## TASK TO COMPLETE
Would you copy out the whole listing exactly as given?

## STORED DATA
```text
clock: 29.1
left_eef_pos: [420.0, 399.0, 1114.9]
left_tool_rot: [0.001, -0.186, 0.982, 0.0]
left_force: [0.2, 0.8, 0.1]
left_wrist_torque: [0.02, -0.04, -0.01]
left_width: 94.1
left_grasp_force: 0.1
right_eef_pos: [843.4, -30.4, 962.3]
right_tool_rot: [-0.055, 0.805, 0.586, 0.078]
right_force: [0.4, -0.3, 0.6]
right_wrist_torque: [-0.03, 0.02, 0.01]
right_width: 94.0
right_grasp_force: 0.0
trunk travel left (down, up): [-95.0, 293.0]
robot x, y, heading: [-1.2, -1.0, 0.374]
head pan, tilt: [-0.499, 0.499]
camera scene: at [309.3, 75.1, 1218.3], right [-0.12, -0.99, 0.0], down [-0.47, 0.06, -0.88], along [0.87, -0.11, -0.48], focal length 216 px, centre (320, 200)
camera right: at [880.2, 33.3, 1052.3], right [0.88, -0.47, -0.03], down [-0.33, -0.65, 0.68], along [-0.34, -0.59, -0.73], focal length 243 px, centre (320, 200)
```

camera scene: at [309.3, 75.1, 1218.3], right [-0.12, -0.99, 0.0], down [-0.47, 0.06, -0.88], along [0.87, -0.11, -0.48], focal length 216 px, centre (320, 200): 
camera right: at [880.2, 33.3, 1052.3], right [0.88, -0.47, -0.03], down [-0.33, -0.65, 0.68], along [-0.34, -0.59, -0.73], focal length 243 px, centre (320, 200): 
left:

## ANSWER TO THE TASK
```text
clock: 29.1
left_eef_pos: [420.0, 399.0, 1114.9]
left_tool_rot: [0.001, -0.186, 0.982, 0.0]
left_force: [0.2, 0.8, 0.1]
left_wrist_torque: [0.02, -0.04, -0.01]
left_width: 94.1
left_grasp_force: 0.1
right_eef_pos: [843.4, -30.4, 962.3]
right_tool_rot: [-0.055, 0.805, 0.586, 0.078]
right_force: [0.4, -0.3, 0.6]
right_wrist_torque: [-0.03, 0.02, 0.01]
right_width: 94.0
right_grasp_force: 0.0
trunk travel left (down, up): [-95.0, 293.0]
robot x, y, heading: [-1.2, -1.0, 0.374]
head pan, tilt: [-0.499, 0.499]
camera scene: at [309.3, 75.1, 1218.3], right [-0.12, -0.99, 0.0], down [-0.47, 0.06, -0.88], along [0.87, -0.11, -0.48], focal length 216 px, centre (320, 200)
camera right: at [880.2, 33.3, 1052.3], right [0.88, -0.47, -0.03], down [-0.33, -0.65, 0.68], along [-0.34, -0.59, -0.73], focal length 243 px, centre (320, 200)
```

camera scene: at [309.3, 75.1, 1218.3], right [-0.12, -0.99, 0.0], down [-0.47, 0.06, -0.88], along [0.87, -0.11, -0.48], focal length 216 px, centre (320, 200): 
camera right: at [880.2, 33.3, 1052.3], right [0.88, -0.47, -0.03], down [-0.33, -0.65, 0.68], along [-0.34, -0.59, -0.73], focal length 243 px, centre (320, 200): 
left:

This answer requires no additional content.